The clear channel signal designation goes back to the Radio Act of 1927 and the creation of the Federal Radio Commission (FRC). The FRC immediately went about creating a number of national “clear channel” AM radio stations that would be superior in quality broadcast content and with enough power to be heard over an entire region. Their signal would be on a frequency that would have no competition. Lower power AM radio stations would be relegated to a complex system of frequency sharing.

The FRC was later replaced by the Communications Act of 1934 and the establishment of the Federal Communications Commission (FCC). The FCC was put in place to be the “cops” of the people’s airwaves and protect those airwaves from being misused or interfered with in any way.

Less Is More

The FRC operated under the belief that it would be better for America to have fewer radio stations of higher quality than lots of radio stations that were mediocre.

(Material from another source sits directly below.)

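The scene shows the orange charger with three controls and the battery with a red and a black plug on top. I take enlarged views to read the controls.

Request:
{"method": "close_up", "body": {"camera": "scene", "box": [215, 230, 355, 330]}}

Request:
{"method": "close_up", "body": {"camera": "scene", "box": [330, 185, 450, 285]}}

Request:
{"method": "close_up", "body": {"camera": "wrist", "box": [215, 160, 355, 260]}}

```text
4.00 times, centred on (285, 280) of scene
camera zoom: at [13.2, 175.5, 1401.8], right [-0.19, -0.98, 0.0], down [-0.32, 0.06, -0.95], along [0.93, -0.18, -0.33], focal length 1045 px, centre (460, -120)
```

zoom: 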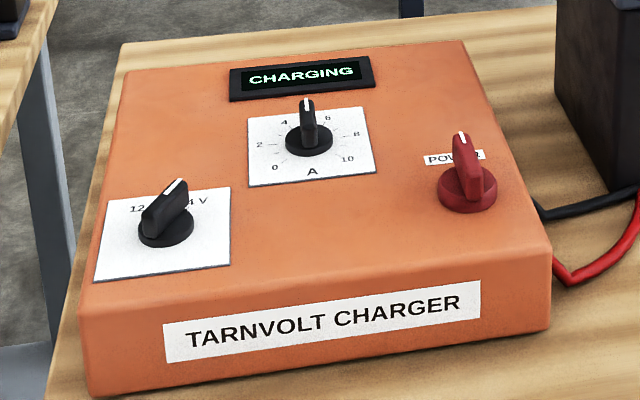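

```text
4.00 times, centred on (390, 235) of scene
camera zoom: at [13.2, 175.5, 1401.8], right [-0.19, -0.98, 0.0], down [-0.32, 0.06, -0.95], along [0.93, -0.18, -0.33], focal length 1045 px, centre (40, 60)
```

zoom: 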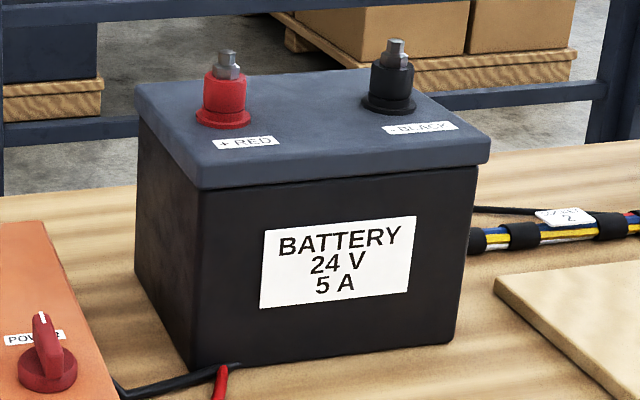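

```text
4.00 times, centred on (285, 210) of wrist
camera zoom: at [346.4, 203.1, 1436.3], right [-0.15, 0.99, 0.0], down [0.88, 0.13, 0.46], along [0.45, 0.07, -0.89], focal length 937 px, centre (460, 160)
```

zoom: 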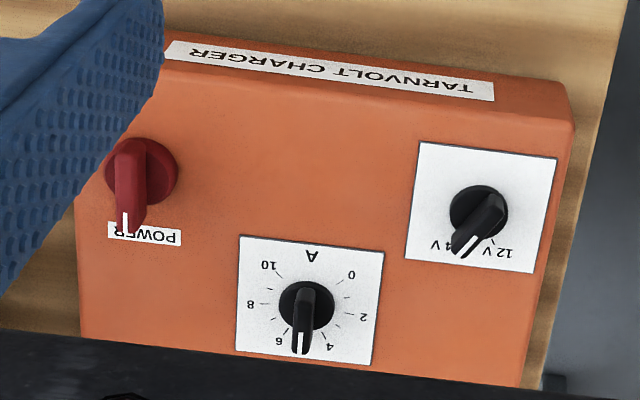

The FCC, mainly through deregulation, has lost that mission. For broadcasters it meant less oversight – which they didn’t mind – but it also meant that the FCC wasn’t looking out for their interests when it came to policing things that might interfere with the AM broadcast band. You see the FCC regulates (or not) those things that now are the bane of AM radio. Things that, like Mother Nature’s lightning, interfere with AM radio signals – light bulbs, power lines, computers etc.

I Grew Up On AM Radio

By the way, it was lightning’s interference with AM radio that was the impetus for Edwin Howard Armstrong to invent frequency modulation or FM radio. FM is how the audio gets to your TV set.

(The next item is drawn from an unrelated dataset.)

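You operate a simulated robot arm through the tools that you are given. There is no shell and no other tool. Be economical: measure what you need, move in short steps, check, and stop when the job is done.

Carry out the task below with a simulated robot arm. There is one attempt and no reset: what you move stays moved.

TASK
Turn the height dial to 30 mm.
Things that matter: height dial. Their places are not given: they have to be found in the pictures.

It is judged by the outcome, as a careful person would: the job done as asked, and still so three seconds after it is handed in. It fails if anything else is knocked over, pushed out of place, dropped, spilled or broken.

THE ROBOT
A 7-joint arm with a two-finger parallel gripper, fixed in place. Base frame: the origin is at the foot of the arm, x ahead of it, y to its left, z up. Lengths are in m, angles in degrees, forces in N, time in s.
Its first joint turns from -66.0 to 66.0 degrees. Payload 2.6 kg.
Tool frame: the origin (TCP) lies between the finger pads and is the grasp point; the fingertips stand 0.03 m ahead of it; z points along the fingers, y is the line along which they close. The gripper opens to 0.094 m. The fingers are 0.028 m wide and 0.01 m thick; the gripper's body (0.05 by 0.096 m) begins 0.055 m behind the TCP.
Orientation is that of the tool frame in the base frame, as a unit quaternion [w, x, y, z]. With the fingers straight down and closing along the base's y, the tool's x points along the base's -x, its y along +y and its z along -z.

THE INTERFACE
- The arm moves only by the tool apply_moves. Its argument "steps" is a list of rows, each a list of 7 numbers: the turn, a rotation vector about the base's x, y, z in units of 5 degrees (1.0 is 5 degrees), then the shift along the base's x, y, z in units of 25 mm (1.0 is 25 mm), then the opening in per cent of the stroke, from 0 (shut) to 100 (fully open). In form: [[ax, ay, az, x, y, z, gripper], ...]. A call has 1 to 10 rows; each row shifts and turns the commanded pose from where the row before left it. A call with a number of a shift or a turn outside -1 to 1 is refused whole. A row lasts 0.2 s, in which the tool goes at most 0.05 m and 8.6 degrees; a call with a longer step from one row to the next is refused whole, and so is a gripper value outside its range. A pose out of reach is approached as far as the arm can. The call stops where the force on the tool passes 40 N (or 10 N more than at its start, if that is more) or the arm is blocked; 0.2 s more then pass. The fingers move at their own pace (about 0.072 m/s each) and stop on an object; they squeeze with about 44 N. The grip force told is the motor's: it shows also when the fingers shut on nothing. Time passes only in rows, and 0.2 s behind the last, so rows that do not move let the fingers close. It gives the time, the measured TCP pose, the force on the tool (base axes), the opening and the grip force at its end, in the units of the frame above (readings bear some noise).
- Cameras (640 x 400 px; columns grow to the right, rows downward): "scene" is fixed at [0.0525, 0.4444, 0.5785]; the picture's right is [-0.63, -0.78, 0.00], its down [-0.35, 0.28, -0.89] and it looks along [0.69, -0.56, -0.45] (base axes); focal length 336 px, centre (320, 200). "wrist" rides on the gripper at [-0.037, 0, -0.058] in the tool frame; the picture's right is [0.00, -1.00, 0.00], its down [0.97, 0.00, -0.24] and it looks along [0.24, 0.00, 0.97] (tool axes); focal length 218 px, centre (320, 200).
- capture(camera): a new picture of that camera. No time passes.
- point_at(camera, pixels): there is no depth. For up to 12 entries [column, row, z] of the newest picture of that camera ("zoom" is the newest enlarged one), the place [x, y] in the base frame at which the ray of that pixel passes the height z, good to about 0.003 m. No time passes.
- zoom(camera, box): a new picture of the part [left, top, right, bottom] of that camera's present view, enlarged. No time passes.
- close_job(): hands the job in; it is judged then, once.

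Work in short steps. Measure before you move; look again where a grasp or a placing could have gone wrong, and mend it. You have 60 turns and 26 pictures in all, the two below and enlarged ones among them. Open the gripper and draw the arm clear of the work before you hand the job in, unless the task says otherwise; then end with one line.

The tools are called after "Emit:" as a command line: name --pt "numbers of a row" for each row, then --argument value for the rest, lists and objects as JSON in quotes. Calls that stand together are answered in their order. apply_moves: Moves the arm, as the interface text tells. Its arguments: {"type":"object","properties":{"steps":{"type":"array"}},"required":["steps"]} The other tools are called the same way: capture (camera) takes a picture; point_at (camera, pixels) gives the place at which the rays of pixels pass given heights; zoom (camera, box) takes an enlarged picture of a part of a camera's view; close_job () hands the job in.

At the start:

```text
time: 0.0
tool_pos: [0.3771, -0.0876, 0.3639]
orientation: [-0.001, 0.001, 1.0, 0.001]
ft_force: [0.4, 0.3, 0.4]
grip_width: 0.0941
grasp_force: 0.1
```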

It was AM radio that I grew up on. It was AM radio that attracted me to a radio career that spanned over forty years. And I believe that AM radio should be preserved, because it is low tech and is the signal most likely to be around after some event that takes out everything digital – which today is just about everything.

However, I also ran a news/talk AM radio station once that people depended on in emergencies and that was the problem. They didn’t think about it any other time. So I’m very aware that to be viable, a radio station needs to program something that people want/need even when there’s no emergency affecting their lives.

How To Save AM Radio

So here’s my “bright idea” to save AM radio. Eliminate Class B, C and D AM radio stations, sign these signals off and let them make their current FM translators their whole radio station. First, they will be able to liquidate the land their AM antenna farm sits on and at the same time reduce their operational costs. They already are identifying by their FM translator’s dial position and local residents have most likely made the switch.

For America’s Class A (formerly known as clear channel class stations), I proposed a HUGE power increase, like to 250,000, 500,000, 750,000 or a million watts for these current 77 stations. I would also propose a study be done of AM radio stations, not currently licensed as Class A being reviewed for such a designation, but with a power of say only 50,000 or 100,000 watts to deal with specific geographies and locations of America.

I’m Not a Radio Engineer (But I’ve Stayed at a Holiday Inn)

There’s simply no way to put the “noise genie” back in the bottle that causes AM radio such grief. My hope would be (and you radio engineers feel free to weigh in here and set me straight) is that by removing a lot of the AM radio clutter caused by other AM radio stations and increasing the power of the few remaining stations, we might cause these stations to be really listenable in more (most?) situations.

I would also regulate these new high power radio stations in the same way that the FRC proposed when they established them. These would be stations that would create original programming. They would be operated by entities that would operate in the public interest, convenience and necessity. They would be a low tech backup in a high tech world. They would have the scarcity of competition that should make them economically viable because of their attractiveness to advertisers. They would tie the country together in the event of a disaster. If a local dominant AM radio station was taken out by a disaster, the other high power stations, not similarly affected would be able to be heard and assist the affected area.

This situation happened years ago in Kentucky when floods put Louisville under water and Nashville’s 650AM-WSM stepped in to provide residents with the information they needed.

AM radio that provides solid information and yes, even entertainment, would get listeners. But even more importantly, it would provide America with a life-line in times of emergencies that digital communications has been shown to fail.